Although the average temperature in southern England has risen by only 0.6C this century, this has meant that settled snowfalls in England are comparatively rare. In the winter of 1899-1900, one London borough spent 55,000 hours of work clearing snow.
The yearbook figures show that Britain is booming at the end of the century and becoming a more attractive place to live. Average disposable incomes have doubled in real terms between 1971 and 1997 alone, while the number of people migrating to the UK last year was the highest since the International Passenger Survey began in 1964.
Overall, 178,000 more people came into the country than left in 1998 - nearly double the number for 1997. About 30 per cent of those coming in were returning British citizens. Half of those leaving were British. The bulk of the extra migrants were from Australia, New Zealand, Canada, South Africa and the European Union.
In 1997 just over 6 per cent of the population identified themselves as belonging to a non-white ethnic group.
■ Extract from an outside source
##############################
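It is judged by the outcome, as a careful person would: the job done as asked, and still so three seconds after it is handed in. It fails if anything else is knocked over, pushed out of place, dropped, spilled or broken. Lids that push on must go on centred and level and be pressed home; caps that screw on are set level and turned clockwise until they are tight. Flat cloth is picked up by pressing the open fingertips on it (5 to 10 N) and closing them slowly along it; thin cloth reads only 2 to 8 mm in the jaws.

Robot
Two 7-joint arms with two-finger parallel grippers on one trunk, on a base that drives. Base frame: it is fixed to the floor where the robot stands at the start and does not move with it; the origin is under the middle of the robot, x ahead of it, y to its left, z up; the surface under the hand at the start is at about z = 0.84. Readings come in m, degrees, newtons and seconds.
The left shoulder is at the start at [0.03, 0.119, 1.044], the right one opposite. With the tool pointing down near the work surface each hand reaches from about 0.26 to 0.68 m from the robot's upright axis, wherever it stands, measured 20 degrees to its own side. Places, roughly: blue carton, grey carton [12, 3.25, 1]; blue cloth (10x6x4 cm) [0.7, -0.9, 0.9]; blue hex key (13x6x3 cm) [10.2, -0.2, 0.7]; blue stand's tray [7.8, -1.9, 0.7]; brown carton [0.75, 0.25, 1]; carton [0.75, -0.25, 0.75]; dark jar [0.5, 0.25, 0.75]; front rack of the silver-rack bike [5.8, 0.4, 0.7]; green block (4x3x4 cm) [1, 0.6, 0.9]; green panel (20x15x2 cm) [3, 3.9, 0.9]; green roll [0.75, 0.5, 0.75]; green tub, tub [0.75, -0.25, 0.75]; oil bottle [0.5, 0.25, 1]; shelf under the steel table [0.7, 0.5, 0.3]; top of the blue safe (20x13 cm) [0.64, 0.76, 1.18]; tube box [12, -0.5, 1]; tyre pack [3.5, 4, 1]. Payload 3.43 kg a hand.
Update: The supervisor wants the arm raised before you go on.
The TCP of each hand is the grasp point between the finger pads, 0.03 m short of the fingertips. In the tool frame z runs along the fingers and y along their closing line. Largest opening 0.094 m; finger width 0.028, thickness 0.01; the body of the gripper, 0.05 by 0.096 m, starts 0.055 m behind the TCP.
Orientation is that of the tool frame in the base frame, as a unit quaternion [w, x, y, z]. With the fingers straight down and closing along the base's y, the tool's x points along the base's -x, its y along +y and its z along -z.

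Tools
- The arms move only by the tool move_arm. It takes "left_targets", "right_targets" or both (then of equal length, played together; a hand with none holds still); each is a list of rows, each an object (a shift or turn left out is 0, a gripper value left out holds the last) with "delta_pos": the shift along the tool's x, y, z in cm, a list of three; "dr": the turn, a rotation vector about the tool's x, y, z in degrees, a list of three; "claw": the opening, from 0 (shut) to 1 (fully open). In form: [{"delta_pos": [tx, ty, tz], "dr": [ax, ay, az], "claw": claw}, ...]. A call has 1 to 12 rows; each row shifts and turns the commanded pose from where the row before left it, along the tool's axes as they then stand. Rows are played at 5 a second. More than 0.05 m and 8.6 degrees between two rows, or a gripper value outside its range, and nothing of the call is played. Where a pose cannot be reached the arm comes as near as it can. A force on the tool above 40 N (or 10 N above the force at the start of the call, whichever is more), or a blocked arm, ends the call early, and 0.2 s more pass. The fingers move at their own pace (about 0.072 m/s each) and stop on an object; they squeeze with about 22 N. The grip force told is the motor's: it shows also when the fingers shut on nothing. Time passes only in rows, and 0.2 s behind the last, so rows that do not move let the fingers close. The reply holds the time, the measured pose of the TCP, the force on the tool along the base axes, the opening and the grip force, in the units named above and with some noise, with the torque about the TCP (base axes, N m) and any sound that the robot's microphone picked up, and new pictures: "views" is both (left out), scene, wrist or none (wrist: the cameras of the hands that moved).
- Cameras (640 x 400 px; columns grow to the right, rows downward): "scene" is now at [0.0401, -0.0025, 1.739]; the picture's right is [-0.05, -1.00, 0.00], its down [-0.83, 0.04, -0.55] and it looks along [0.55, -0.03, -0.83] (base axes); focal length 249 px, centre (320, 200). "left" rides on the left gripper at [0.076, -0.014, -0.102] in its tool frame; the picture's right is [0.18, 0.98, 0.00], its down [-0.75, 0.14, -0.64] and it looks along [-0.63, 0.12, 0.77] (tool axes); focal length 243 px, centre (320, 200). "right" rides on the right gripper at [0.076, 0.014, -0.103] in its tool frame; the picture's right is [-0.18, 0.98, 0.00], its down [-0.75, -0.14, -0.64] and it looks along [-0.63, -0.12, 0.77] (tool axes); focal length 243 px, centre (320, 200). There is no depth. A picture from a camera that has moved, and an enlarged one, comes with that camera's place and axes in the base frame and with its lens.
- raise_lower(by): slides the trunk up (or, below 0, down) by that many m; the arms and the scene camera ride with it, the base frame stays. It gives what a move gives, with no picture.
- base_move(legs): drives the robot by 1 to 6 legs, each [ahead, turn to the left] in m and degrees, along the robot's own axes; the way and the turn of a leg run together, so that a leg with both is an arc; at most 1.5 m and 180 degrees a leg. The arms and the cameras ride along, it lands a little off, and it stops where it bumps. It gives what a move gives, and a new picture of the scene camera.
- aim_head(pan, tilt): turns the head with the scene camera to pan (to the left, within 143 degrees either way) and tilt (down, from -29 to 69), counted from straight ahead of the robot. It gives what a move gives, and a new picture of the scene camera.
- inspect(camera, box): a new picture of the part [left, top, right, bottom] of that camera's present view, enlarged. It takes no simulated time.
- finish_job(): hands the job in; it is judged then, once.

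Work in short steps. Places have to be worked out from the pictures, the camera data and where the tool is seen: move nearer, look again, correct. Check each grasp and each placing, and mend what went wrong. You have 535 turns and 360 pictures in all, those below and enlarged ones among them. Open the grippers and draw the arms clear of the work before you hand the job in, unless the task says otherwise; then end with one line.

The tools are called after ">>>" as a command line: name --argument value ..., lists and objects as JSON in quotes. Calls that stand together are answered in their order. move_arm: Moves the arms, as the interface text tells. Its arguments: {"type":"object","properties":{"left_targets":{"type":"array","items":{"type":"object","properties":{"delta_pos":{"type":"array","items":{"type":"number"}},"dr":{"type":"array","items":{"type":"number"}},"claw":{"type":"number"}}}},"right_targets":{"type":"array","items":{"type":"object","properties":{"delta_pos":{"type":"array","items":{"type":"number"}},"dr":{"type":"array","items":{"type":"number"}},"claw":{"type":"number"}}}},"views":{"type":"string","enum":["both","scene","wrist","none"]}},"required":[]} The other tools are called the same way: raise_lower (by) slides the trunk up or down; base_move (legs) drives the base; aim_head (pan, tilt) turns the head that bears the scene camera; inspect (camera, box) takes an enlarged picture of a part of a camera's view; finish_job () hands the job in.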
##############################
The figures also show that Britain has transformed from a nation of manufacturers to one of shoppers. At the turn of the century, almost a million people worked in mines, with the same number employed in the textile trade, half of whom were working in cotton factories. Today there are 15,000 miners and 160,000 textile workers. The service industries dominate, with financial services employing as many people as the mines once did and generating 7 per cent of the national wealth.
"This year is a defining moment in all our lives, and the yearbook is a benchmark of that," said John King, who edited Britain 2000. "We may have started the century as a nation of shopkeepers, but we have finished it as a nation of shoppers."